At 10:43 am Singapore time (0243 GMT), the ICE January Brent futures contract was up 75 cents/b (0.91%) from the previous close at $82.80/b, while the NYMEX December light sweet crude contract rose 58 cents/b (0.72%) to $81.46/b.
A few bruising sessions had pushed oil prices to lows not seen since Nov. 5, though analysts maintained that the outlook for prices remained bullish as demand continues to outstrip supply.
"An undersupplied backdrop is keeping oil on a strong footing. OPEC+ has decided against raising the rate of production increases, and US shale production is yet to pick up," said ANZ Research analysts Soni Kumari and Daniel Hynes in a note.
The daily charts for both front-month contracts showed oil prices printing a hammer formation in the last trading session, indicating a potential reversal in price direction. Oil prices in recent days have pared steep intra-day losses to close near their opening levels as buyer support rushed in despite a recent spate of bearish headlines.

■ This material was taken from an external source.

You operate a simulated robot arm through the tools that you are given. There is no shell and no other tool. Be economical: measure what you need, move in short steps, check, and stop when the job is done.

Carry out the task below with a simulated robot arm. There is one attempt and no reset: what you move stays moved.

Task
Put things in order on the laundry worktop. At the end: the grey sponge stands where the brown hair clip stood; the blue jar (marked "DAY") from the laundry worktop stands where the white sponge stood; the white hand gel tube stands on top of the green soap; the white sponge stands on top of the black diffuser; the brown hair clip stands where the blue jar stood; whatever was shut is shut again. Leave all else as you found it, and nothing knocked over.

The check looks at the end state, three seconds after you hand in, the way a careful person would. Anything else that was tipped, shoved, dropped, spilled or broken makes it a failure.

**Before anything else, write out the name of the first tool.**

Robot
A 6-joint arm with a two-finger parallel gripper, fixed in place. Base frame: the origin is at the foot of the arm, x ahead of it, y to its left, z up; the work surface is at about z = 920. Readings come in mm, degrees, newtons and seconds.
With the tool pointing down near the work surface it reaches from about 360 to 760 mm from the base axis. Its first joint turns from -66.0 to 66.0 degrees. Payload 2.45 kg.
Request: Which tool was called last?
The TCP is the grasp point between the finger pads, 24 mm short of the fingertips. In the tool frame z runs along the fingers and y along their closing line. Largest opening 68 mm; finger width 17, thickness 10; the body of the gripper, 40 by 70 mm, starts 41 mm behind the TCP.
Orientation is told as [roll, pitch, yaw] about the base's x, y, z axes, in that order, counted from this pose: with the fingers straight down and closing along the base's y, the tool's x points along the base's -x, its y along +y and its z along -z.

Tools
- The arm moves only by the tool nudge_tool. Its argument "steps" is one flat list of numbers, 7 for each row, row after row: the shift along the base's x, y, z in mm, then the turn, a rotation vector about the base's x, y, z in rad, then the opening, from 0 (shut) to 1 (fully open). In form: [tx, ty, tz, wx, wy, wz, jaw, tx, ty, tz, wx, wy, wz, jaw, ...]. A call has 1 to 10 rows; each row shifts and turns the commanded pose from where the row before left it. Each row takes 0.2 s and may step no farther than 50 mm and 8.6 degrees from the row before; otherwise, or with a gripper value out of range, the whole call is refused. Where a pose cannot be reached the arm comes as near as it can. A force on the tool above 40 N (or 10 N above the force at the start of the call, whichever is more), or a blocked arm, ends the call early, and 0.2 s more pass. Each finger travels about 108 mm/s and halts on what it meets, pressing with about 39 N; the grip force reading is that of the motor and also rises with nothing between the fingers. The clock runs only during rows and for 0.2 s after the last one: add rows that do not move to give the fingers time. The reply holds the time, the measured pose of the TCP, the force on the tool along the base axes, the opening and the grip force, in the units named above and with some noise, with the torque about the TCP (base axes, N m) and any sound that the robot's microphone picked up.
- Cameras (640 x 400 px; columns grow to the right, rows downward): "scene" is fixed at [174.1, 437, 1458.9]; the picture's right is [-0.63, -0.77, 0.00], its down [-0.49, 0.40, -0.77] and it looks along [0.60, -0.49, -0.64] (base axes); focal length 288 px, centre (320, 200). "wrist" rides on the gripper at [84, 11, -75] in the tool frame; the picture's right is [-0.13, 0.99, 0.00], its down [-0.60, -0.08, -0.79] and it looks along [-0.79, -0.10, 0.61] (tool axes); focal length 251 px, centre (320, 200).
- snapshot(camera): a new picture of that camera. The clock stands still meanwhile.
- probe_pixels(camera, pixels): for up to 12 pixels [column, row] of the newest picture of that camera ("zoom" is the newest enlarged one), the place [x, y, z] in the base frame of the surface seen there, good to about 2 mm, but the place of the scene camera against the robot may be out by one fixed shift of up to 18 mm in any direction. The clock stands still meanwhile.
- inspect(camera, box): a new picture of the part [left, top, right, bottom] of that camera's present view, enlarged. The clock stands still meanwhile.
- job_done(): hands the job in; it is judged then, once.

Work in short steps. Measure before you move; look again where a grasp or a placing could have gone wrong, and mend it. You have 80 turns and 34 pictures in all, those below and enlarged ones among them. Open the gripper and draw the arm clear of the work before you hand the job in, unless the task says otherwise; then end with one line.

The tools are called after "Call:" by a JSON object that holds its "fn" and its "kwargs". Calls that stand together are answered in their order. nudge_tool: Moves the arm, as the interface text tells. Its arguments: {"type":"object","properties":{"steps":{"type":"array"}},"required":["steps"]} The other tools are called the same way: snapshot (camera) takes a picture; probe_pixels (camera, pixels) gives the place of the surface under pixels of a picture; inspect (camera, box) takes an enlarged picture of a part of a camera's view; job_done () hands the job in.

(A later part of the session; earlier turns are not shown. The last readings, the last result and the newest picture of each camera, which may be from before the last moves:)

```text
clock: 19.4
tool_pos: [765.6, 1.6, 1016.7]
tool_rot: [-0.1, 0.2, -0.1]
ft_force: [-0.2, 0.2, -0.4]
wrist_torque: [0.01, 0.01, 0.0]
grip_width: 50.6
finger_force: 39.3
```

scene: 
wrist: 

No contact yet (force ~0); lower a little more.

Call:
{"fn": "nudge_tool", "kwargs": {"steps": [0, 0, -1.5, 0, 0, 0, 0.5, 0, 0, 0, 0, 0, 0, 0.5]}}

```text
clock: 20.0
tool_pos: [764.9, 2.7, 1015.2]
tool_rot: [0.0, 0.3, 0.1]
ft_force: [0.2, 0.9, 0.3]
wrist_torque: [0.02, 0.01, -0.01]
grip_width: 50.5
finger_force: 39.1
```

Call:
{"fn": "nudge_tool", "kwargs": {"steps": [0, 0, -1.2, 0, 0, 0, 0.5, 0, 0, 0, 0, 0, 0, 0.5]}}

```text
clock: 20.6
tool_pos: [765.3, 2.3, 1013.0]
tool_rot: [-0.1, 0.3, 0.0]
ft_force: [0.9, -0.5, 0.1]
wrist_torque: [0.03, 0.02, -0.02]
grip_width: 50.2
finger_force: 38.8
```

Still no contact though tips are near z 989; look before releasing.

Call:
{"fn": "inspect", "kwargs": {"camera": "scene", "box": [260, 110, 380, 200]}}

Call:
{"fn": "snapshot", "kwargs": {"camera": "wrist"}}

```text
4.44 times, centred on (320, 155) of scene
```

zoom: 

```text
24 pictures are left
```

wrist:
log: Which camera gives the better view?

CEO of Western trading house Vitol Russell Hardy said Nov. 15 that global oil market fundamentals will likely remain tight over the coming year as oil demand continues to build after having mostly fully recovered to 2019 pre-pandemic levels.
Oil demand for industrial usage has already exceeded 2019 levels while jet fuel demand for aviation continues to lag pre-pandemic levels, meaning global oil demand is "pretty much caught up with 2019," Hardy said at a conference in Abu Dhabi.
Nonetheless, analysts cautioned that risks to the near-term outlook for prices remained. Europe was now battling its fourth wave of COVID-19 infections, while oil consuming giant China is also tackling a fresh outbreak though daily caseloads appeared to be falling. The country's National Health Commission reported 32 locally transmitted cases as of Nov. 14, down by 38 on the day.
In addition, the US Energy Information Administration in its most recent Drilling Productivity Report released Nov. 15 said that US shale oil production will rise by 85,000 b/d on the month to average 8.31 million b/d in December, with most of the gains to come from the Permian Basin.
"The EIA forecasted Permian oil output to hit a record high next month. Other regions are still nowhere near pre-pandemic levels, so this increase from the Permian will offer little relief to elevated oil prices," said OANDA senior market analyst Edward Moya.
ING analysts Warren Patterson and Wenyu Yao said oil prices will likely continue to tread water as the market awaits fresh developments from the US.
"OPEC+ has made it clear that the group will stick to its cautious approach of gradually increasing supply. Consequently, the market is waiting for any developments from the US administration that may ease prices," Patterson and Yao said.